_Stated goal_
Look through the data below and return each line where "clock" appears.

## Begin Supplied data

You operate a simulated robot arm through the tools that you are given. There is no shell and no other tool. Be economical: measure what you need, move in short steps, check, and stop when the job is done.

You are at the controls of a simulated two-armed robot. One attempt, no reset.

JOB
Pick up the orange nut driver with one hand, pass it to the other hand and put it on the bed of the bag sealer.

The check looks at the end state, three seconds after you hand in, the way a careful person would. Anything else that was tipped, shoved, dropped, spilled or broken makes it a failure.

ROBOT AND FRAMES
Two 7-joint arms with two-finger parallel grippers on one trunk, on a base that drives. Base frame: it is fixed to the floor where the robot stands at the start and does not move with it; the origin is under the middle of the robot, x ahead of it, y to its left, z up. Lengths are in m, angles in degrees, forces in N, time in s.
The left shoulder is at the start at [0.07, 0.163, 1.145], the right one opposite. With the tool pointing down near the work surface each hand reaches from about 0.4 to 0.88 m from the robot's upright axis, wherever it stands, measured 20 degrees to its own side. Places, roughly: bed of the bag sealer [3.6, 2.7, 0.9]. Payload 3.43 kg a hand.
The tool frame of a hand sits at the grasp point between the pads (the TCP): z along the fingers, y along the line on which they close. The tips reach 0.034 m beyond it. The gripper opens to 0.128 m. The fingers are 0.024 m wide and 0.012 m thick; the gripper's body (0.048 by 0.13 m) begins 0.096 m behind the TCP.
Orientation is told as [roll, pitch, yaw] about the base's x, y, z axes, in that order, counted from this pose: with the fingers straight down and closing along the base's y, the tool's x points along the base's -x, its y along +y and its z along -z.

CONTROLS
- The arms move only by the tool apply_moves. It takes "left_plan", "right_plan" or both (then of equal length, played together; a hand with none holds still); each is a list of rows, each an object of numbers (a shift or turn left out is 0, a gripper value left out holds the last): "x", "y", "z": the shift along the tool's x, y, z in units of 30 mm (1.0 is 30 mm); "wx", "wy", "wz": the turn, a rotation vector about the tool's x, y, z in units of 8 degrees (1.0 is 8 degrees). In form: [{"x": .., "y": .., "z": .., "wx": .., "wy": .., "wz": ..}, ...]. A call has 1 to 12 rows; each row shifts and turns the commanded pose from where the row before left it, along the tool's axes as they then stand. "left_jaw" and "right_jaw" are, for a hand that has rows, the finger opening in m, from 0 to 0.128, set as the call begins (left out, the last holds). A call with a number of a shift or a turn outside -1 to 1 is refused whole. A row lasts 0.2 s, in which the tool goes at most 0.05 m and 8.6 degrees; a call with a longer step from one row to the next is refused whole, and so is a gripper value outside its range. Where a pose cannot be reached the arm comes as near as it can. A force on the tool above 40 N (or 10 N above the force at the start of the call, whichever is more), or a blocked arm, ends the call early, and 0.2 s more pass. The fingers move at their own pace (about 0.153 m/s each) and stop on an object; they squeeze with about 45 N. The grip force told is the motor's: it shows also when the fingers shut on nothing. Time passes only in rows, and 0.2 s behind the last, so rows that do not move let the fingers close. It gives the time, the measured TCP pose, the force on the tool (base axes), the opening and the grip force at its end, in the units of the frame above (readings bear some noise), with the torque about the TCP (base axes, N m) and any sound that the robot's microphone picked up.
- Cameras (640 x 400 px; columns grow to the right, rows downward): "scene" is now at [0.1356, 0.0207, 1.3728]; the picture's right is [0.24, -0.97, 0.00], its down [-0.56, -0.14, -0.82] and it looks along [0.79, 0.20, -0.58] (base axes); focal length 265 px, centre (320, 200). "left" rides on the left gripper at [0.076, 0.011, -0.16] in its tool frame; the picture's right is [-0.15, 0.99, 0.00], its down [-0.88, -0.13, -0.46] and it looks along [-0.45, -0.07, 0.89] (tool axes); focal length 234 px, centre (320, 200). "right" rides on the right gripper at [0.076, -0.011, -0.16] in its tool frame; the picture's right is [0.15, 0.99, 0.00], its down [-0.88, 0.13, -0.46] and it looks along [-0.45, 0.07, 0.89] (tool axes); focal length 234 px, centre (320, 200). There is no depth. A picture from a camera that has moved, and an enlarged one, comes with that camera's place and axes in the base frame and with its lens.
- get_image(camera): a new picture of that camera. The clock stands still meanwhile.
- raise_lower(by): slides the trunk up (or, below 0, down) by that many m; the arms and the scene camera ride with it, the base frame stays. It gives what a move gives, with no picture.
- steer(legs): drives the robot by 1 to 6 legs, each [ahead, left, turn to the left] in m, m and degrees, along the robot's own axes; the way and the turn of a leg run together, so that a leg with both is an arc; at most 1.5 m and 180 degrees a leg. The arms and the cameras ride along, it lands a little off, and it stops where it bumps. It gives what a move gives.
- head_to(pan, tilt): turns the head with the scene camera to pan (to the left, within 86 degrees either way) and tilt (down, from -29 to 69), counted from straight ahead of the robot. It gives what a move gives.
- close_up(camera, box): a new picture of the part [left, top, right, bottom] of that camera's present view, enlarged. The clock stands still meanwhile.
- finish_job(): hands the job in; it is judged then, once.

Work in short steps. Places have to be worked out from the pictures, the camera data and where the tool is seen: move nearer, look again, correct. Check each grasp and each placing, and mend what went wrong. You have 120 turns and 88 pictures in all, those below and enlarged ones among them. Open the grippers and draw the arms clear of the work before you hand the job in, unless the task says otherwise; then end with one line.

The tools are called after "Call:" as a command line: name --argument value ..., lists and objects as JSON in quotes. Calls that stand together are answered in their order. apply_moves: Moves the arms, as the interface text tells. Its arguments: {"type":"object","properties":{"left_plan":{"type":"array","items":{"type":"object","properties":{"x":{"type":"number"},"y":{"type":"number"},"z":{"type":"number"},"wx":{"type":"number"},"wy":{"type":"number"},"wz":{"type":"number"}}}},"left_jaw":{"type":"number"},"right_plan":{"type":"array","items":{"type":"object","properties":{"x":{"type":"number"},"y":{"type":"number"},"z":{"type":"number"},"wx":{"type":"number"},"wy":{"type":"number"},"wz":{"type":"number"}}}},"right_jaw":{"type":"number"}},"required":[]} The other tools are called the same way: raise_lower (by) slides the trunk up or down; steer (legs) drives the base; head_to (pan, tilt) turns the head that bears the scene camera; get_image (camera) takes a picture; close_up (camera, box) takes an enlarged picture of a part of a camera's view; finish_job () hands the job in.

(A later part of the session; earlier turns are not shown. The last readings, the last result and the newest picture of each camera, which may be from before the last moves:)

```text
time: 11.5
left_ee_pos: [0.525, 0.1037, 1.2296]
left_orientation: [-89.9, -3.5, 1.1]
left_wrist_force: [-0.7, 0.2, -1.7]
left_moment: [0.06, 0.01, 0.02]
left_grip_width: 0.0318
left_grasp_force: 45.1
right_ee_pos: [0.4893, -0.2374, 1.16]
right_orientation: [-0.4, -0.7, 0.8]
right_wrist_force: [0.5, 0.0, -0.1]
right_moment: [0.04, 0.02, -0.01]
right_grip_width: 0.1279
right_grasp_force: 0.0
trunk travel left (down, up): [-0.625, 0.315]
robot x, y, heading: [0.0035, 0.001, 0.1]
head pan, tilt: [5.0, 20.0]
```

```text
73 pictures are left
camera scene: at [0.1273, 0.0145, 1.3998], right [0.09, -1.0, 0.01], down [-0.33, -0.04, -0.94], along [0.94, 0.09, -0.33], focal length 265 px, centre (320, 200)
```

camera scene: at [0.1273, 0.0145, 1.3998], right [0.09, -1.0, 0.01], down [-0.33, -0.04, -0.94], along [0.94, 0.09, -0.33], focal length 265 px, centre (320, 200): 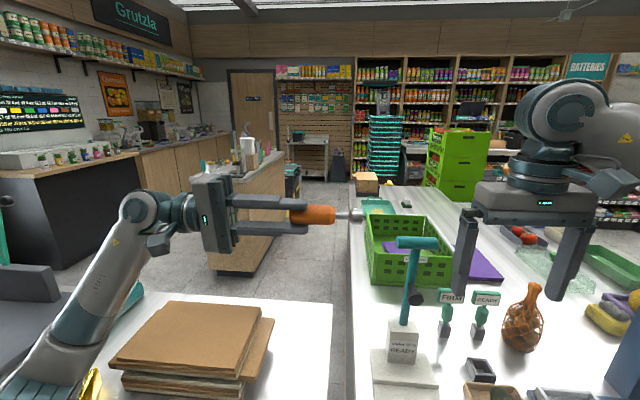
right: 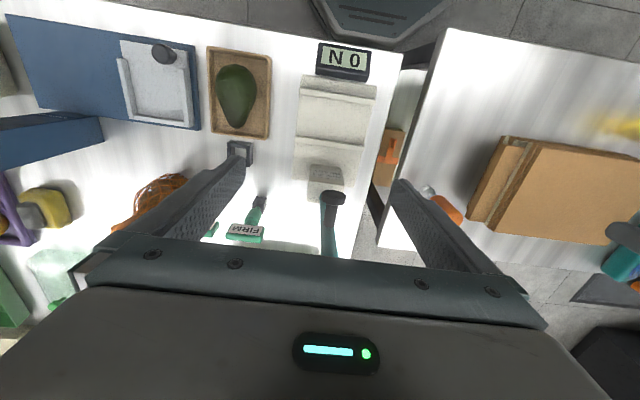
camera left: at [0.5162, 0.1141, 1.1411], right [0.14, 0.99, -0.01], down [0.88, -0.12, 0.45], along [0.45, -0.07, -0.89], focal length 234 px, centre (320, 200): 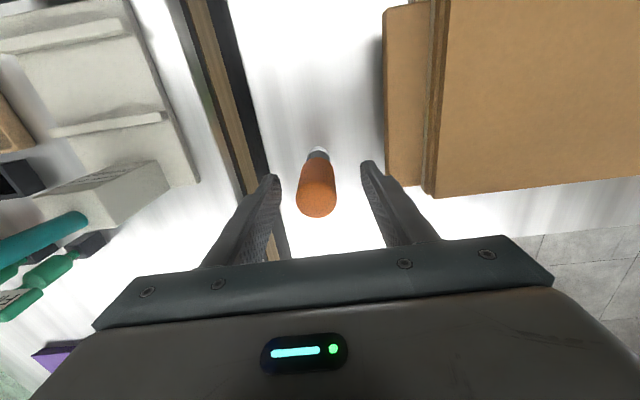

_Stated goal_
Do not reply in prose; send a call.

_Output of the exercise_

## End Supplied data

_Output of the exercise_
- get_image(camera): a new picture of that camera. The clock stands still meanwhile.
- close_up(camera, box): a new picture of the part [left, top, right, bottom] of that camera's present view, enlarged. The clock stands still meanwhile.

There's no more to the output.